Ohio Election Laws prohibit any employer from discharging or threatening to discharge an “elector” for taking “a reasonable amount of time” to vote on Election Day. Despite the expansion of polling hours in recent years, this 1953 statute remains on the books today. While no minimum or maximum amount of time is specified as being “reasonable,” employers should consider relevant factors, such as travel time from the worksite to the particular polling site and back, the means of travel, and any known characteristics of the polling site that may cause delay.

The term “elector” does not necessarily encompass all employees. The term is defined as:

a “citizen of the United States who is of the age of eighteen years or over and who has been a resident of the state 30 days immediately preceding the election at which the citizen offers to vote, is a resident of the county and precinct in which the citizen offers to vote, and has been registered to vote for 30 days.”

Given this definition’s level of detail and the likely difficulty in readily verifying the information, it may be prudent for an employer to accept an employee’s self-identification as an “elector.” If an employer chooses to inquire whether an employee meets this definition, the employer should avoid treating members of a statutorily-protected class, such as race or national origin, differently than workers who are not in such a class.

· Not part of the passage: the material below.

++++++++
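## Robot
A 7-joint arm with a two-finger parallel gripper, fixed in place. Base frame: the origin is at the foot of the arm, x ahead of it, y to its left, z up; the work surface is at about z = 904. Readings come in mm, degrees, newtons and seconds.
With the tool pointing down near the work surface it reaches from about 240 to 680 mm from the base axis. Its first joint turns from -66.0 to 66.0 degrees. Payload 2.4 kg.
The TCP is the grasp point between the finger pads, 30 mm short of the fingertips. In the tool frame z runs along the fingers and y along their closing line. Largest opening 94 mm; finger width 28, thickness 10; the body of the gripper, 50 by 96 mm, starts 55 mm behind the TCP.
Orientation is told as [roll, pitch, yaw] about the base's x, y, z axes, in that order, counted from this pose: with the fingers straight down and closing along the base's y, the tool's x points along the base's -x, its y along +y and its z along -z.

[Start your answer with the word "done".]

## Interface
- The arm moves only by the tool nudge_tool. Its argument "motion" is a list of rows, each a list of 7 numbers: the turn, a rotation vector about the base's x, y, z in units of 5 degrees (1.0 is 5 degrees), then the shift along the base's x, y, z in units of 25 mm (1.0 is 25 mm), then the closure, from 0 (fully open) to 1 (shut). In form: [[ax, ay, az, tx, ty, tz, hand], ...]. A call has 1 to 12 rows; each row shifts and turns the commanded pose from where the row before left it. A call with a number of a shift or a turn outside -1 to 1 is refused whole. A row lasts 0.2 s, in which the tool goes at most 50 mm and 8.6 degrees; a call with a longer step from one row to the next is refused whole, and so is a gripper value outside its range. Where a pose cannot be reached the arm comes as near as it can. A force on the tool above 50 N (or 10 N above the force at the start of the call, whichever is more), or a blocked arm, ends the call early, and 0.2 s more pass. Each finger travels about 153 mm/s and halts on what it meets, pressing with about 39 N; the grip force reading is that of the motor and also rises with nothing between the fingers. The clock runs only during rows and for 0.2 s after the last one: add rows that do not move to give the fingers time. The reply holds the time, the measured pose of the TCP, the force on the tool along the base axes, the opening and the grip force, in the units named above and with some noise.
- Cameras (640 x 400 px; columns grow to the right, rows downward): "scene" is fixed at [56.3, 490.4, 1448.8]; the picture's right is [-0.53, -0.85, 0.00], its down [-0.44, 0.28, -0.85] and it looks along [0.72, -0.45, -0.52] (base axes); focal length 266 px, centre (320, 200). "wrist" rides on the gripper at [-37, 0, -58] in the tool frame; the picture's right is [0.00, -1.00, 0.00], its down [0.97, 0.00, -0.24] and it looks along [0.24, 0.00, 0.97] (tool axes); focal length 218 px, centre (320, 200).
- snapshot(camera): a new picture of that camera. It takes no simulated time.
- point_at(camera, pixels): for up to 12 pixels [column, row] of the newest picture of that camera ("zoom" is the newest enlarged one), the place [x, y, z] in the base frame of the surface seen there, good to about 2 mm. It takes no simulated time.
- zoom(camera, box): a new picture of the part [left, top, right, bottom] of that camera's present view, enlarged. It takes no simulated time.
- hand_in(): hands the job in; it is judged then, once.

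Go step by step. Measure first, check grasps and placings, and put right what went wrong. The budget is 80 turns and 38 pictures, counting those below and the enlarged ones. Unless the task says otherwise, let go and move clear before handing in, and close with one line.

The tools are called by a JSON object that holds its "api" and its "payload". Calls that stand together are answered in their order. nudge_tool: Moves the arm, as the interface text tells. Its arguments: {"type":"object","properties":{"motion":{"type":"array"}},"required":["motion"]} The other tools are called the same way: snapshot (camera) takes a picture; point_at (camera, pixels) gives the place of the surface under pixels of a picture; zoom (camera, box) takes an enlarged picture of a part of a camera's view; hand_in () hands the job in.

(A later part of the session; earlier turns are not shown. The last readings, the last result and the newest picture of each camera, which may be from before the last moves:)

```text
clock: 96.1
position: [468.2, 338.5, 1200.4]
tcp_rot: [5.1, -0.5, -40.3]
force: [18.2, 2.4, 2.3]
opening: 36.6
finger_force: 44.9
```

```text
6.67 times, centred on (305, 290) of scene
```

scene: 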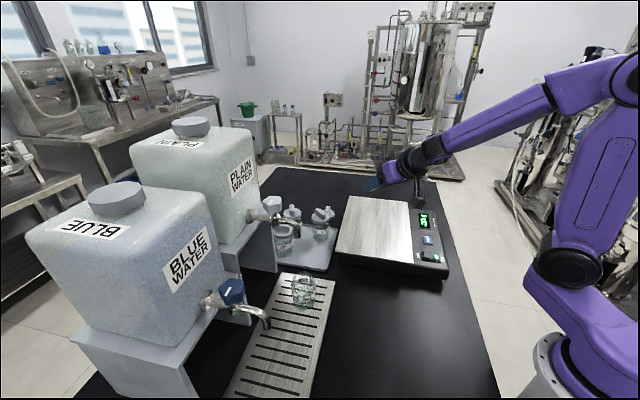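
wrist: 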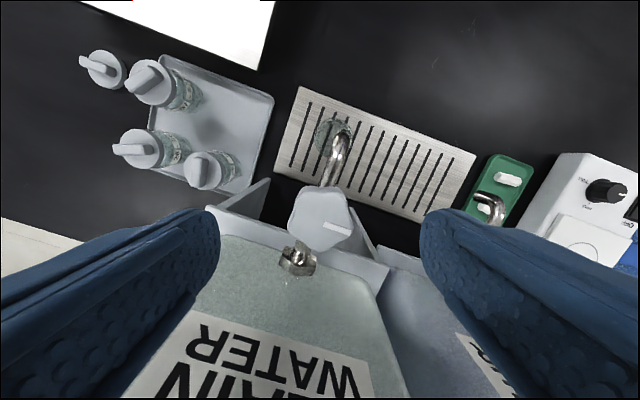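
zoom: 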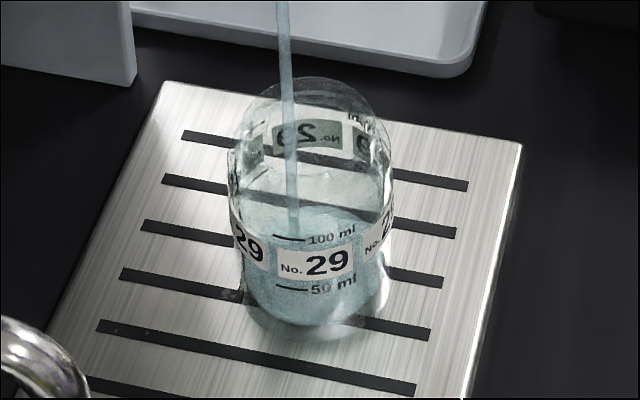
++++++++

Hourly Employees Not Entitled To Paid Time Off

According to a 1950 Attorney General’s opinion, employers cannot dock the pay of salaried employees for their reasonable absence from work to vote. In contrast, employers are not required to pay workers employed on a piecework, commission, or an hourly basis for their time away from work to vote. The reasoning behind this distinction is that the latter group of employees are entitled only to compensation for work actually performed or for the amount of time actually spent in their employment; thus, they do not incur a loss or a reduction in compensation when absent from work due to voting.1

If an employer reduces a salaried employee’s wages for the reasonable time spent voting, such action would result in an “injury” or “loss” to the employee and amount to a withholding of wages. If the employer did so in order to induce or compel the employee to vote or refrain from voting for or against any person, question or issue on the ballot, the employer would violate Ohio Election Law and be subject to a fine varying between $50 and $500 per incident. Such a practice may also run afoul of the Fair Labor Standards Act and/or Ohio wage and hour law.

Other Ohio Election Law Prohibitions

Ohio law forbids employers from:

  • Requiring an employee to accompany the employer (e.g., a member of management) to the voting place on Election Day, and/or
  • Refusing to permit an employee to serve as an election official on any registration or Election Day.

Laws of Neighboring States

A few of Ohio’s neighboring states also provide employees with time off to vote in certain circumstances. For example, Kentucky permits unpaid absences of not less than four hours, and West Virginia permits paid absences of up to three hours, with exceptions. In both states, advance notice from the employee is required.2 In contrast, Indiana, Michigan and Pennsylvania do not have time-off-to-vote laws.